Ne pas avoir l’air de faire payer une assistance par des démonstrations de piété ; ne pas faire croire qu’on ne secourt les corps que pour arriver aux âmes ; être, dans les premiers rapports, sobre de paroles religieuses[j].

[j] La bienfaisance est devenue un art, dont les règles principales sont destinées à devenir populaires. Il y a sur cette matière des ouvrages importants qu’il faut avoir lus ; ainsi, en français, le livre sur la charité, de M. Duchatel, celui de M, Naville sur le même sujet, le visiteur du pauvre, de M. de Gérando ; en anglais, L’économie civile et charitable des grandes villes, du docteur Chalmers.

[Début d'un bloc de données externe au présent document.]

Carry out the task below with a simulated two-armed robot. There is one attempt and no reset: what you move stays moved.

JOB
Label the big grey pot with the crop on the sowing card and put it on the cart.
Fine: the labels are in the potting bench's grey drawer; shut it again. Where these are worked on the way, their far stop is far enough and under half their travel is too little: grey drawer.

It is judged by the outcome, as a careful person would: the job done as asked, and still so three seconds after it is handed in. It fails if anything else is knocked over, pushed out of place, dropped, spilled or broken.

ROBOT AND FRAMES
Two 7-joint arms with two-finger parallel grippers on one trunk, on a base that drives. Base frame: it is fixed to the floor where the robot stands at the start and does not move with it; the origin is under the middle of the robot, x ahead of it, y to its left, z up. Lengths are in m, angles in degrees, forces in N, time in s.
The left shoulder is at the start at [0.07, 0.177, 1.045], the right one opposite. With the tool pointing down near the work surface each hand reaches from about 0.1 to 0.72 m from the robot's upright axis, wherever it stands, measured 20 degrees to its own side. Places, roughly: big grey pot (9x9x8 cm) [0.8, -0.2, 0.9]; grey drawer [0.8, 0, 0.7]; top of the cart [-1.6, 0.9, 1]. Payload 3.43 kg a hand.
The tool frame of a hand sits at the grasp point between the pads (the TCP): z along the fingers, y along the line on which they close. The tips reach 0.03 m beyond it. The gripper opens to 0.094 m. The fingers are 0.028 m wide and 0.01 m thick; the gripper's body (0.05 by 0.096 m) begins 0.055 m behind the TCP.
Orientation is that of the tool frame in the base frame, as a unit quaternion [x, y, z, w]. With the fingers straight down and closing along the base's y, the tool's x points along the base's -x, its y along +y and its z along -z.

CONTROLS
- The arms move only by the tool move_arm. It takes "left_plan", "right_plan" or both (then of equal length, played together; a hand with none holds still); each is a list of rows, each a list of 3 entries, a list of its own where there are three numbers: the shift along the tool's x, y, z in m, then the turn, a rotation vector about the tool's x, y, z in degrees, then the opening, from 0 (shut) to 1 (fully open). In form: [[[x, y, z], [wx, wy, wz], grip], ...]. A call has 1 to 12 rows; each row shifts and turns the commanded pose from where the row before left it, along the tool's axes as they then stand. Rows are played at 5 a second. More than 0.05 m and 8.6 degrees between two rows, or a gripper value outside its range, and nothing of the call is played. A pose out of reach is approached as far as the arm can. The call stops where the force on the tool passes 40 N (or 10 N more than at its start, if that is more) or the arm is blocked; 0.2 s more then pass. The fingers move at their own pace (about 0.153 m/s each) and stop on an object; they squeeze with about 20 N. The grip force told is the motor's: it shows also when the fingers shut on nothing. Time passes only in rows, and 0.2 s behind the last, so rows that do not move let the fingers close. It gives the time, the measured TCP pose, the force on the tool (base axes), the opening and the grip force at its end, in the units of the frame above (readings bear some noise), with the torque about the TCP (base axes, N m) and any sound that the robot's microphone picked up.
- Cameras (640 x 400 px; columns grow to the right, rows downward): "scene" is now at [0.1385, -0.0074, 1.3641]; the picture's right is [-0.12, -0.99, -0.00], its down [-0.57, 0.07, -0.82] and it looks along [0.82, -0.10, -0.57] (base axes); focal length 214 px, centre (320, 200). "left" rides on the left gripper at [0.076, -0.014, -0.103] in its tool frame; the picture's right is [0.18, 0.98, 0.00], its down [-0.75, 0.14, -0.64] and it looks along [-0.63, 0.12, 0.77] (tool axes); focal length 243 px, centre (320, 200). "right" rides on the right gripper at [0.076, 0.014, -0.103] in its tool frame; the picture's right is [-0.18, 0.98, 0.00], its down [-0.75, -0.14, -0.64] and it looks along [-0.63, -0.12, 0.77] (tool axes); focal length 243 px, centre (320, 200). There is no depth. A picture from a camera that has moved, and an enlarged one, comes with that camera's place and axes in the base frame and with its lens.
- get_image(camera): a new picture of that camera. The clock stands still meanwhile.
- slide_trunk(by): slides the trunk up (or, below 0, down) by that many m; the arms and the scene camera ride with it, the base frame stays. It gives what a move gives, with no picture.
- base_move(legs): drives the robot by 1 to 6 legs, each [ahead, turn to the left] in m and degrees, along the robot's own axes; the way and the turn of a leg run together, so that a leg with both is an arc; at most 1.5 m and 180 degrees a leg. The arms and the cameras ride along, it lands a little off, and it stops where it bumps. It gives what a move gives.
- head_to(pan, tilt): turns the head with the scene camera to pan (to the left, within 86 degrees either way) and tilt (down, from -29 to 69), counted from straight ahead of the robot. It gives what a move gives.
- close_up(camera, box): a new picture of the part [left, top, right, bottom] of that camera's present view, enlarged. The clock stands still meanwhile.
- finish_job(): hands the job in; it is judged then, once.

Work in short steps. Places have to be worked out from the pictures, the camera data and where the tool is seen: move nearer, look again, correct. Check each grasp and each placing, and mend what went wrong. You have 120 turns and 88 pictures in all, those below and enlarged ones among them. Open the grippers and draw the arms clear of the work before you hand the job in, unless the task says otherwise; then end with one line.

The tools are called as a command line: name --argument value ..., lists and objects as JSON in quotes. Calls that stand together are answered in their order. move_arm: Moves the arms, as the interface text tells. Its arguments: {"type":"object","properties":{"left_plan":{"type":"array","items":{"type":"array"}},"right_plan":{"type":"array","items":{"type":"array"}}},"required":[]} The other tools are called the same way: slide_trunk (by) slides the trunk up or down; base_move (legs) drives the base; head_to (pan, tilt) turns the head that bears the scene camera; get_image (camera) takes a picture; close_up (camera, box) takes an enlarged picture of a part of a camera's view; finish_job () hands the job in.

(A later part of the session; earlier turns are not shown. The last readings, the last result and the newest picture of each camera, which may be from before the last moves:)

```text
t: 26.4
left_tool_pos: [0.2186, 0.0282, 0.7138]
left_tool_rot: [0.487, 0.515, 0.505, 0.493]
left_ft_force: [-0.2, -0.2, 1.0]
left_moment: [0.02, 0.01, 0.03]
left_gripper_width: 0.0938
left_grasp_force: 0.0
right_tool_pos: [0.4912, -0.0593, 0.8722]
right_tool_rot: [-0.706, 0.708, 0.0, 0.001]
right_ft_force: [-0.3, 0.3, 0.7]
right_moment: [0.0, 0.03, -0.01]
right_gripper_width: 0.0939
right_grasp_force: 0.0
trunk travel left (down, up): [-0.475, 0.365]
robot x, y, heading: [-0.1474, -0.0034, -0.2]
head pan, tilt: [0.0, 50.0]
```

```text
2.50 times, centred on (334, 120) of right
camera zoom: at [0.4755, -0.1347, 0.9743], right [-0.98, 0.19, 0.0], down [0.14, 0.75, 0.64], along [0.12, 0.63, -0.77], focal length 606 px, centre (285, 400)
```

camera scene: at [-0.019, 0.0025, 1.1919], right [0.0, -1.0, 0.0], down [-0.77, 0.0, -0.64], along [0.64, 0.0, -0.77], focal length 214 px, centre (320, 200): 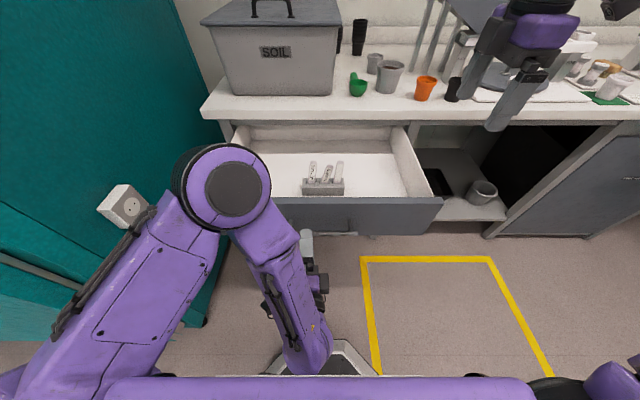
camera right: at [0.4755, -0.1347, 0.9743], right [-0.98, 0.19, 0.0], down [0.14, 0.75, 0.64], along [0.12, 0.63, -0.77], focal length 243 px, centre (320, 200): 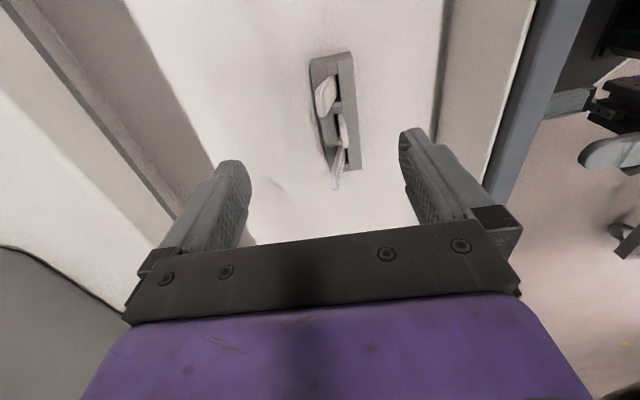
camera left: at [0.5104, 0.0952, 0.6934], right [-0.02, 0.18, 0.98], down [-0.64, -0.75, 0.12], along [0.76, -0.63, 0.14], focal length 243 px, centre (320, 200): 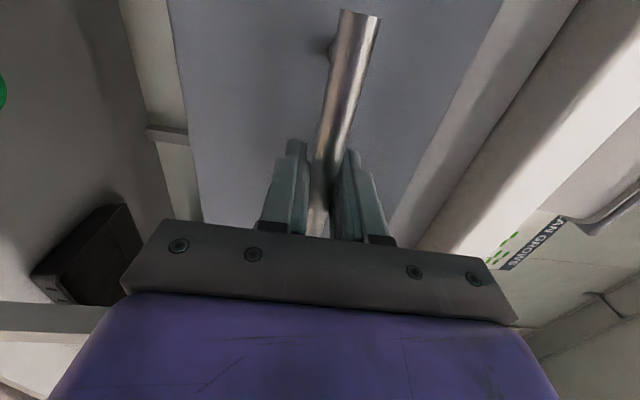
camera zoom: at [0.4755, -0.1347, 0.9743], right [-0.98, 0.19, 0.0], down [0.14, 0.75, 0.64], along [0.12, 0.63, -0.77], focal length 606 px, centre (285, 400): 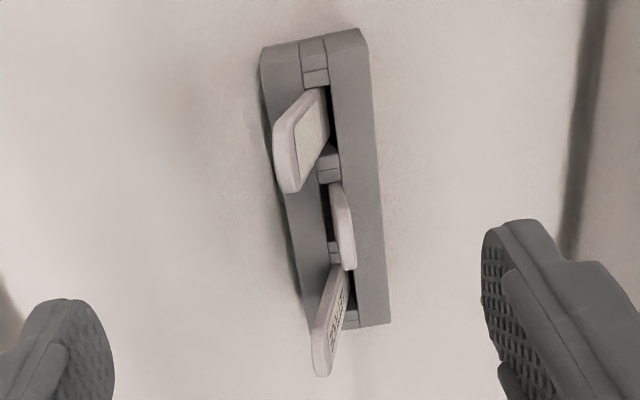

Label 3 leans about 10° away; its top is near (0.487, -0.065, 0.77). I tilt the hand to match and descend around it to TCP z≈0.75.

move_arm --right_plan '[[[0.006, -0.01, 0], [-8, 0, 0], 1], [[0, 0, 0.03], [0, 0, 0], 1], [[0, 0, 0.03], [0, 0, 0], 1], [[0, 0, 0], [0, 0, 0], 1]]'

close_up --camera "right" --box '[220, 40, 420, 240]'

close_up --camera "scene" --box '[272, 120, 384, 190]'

Le bien que peut faire le pasteur lui-même est matériellement peu de chose auprès de celui dont il est l’intermédiaire. Il est le délégué des pauvres auprès des riches, et des riches auprès des pauvres. La première fonction est délicate et difficile. Il faut s’attendre à des refus, à des affronts. Un trait sublime (celui du pasteur qui, recevant un soufflet d’un riche impatienté, lui dit : « Voilà qui est pour moi, et pour mes pauvres maintenant ? ») devrait revenir souvent à la mémoire des pasteurs. Toutefois, on aurait tort de ne tenir aucun compte proportionnel des situations, ni des requêtes précédentes. Il faut savoir s’abstenir à propos ; il faut intéresser le riche aux détails de la situation qu’on lui décrit, le porter à faire son affaire du soulagement de cette misère, lui demander quelque chose de mieux que de l’argent, ne pas le contraindre moralement à en donner, être content lorsqu’il en donne, résigné et sans humeur lorsqu’il n’en donne pas ; mais, dans tous les cas, remplir cette mission avec autant de liberté que de modestie et de délicatesse. [En avoir honte serait renier une des plus belles parties du ministère et se préparer des refus.]